I’m Anglican/Episcopalian. Trust me; it’s relevant to this blog entry.
Ever since I’d gotten confirmed at eleven years old, I could count on one hand the number of light bulb moments I’ve had in while sitting in Mass. Last week, people, I had one of those moments.
The sermon was entitled “Are We There Yet?” Now anyone who’s either been a kid or driven kids on long trips is ultimately familiar with that question… the excitement, the impatience, the urgency with which one awaits getting to the end of one’s journey wrapped up in those four little words. In this instance, the priest went on to extrapolate this question into our lives, how we spend an interminable amount of time waiting. I immediately thought about waiting for my mainstream book deal.
But back to Father David and his sermon... He said that the one constant that gets you through the wait is your faith that you will get to the end of the journey, get “there.” He said – get this – that some people have such strong faith that they don’t even ask the question anymore, that their belief on its own is enough to get them “there.” As a matter of fact, even asking the question – Are we there yet? – connotes a lack of faith in itself. My mind was officially blown.

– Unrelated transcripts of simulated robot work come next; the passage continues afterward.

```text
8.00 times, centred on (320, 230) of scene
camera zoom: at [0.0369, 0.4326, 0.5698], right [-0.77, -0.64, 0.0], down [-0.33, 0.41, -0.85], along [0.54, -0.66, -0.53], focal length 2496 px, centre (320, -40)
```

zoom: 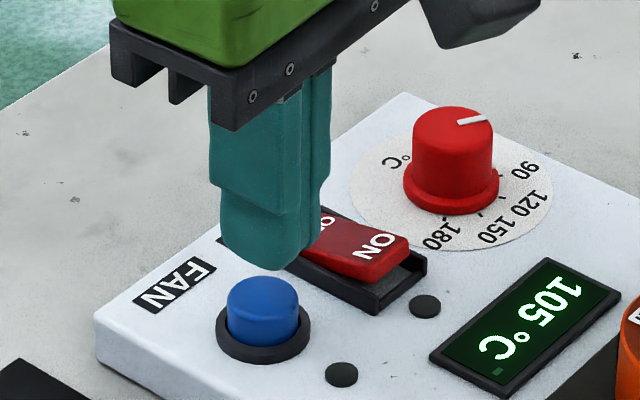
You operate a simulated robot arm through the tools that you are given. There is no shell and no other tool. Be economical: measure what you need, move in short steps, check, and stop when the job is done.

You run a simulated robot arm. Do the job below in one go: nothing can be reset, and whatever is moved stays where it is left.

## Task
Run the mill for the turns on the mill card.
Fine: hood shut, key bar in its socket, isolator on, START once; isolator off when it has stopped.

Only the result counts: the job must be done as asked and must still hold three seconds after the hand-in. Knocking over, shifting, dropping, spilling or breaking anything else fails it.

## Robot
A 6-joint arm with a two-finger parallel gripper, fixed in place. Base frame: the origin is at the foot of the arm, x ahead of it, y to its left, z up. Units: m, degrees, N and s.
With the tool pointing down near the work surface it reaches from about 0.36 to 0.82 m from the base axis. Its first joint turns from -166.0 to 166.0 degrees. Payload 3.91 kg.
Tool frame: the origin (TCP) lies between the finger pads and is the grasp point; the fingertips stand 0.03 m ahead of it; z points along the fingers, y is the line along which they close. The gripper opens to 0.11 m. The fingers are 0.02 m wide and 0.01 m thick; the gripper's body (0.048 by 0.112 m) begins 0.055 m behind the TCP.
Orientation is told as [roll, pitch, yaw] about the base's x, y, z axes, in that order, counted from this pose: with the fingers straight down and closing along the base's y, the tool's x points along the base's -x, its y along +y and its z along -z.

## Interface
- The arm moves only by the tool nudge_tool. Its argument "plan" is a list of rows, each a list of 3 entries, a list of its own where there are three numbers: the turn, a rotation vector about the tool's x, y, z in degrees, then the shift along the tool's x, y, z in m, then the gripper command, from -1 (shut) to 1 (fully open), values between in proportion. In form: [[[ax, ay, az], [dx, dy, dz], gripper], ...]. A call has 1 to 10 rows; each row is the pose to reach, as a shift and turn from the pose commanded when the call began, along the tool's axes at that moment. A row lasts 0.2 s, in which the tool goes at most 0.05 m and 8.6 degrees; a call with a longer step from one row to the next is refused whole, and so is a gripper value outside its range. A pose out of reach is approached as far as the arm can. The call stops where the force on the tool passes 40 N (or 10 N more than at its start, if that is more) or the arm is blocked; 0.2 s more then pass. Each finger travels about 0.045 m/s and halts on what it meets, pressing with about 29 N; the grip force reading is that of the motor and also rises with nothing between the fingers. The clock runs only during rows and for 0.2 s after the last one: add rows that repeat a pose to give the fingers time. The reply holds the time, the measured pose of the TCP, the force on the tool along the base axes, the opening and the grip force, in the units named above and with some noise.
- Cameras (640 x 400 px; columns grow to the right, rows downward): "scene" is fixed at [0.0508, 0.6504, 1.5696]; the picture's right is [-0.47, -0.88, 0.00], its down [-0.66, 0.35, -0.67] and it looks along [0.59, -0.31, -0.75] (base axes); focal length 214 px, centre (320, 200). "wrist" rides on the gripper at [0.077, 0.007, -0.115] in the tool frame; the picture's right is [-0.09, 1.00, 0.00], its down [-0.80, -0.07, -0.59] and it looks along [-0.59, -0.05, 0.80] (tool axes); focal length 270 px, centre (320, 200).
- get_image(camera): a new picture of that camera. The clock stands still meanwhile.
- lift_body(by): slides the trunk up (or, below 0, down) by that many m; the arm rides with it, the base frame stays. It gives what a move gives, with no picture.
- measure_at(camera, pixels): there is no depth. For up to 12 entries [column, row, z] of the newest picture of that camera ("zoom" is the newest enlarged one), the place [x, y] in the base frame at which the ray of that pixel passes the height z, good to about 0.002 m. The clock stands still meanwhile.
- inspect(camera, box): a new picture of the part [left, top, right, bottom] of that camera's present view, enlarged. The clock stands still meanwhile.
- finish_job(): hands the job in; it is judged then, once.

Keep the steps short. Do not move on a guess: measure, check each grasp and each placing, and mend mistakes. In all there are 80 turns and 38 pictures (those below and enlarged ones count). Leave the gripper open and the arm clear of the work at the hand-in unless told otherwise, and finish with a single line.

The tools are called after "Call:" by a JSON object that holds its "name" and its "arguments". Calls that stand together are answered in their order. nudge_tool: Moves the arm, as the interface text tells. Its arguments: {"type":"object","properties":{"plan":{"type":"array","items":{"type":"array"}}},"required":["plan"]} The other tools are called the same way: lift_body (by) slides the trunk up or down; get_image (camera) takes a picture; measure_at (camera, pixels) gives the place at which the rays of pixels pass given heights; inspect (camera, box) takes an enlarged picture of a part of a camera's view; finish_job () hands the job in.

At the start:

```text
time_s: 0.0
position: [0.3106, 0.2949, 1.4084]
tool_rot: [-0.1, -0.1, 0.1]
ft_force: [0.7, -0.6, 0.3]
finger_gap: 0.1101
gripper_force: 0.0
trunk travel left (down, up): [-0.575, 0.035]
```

Upon reflection, I extrapolated this question – Are we there yet? – to my writing career, which I have been actively pursuing for almost a decade now, sacrificing relationships with friends, family, lovers, and potential life partners. On this writing journey, I’ve been forced to change my concept of “there” quite a few times. “There” used to mean getting the book deal. Then it meant making my existence mean something by sharing stories that resonate with others, to commune with my fellow human beings, if you will. Kind of like the literary equivalent of buying the world a Coke and keeping it company. After years of being Clark Kent in the workplace and Superman in front of the computer at home, for me, “there” has evolved to mean doing what sustains me – which would necessitate me being a full time writer. By this present measure of “there,” I most definitely am not there yet.
And, unlike my fellow Anglican/Episcopalians with whom I shared a pew that Sunday, my faith has been shaken by recent developments. Rejections of a manuscript that I’d written with so much love have rained down on me in torrents. My agent and I have recently parted ways. I remain in limbo, cleaving to nothing special as I ride the train with the other nameless, faceless people with magnetized tags on lanyards around our necks, going off to till someone else’s field.
Unlike the faithful, I keep asking the question. I feel compelled to ask the question. Because I can never, will never accept that, in my presence circumstance, the answer to the question – Are we there yet? – is yes, you are.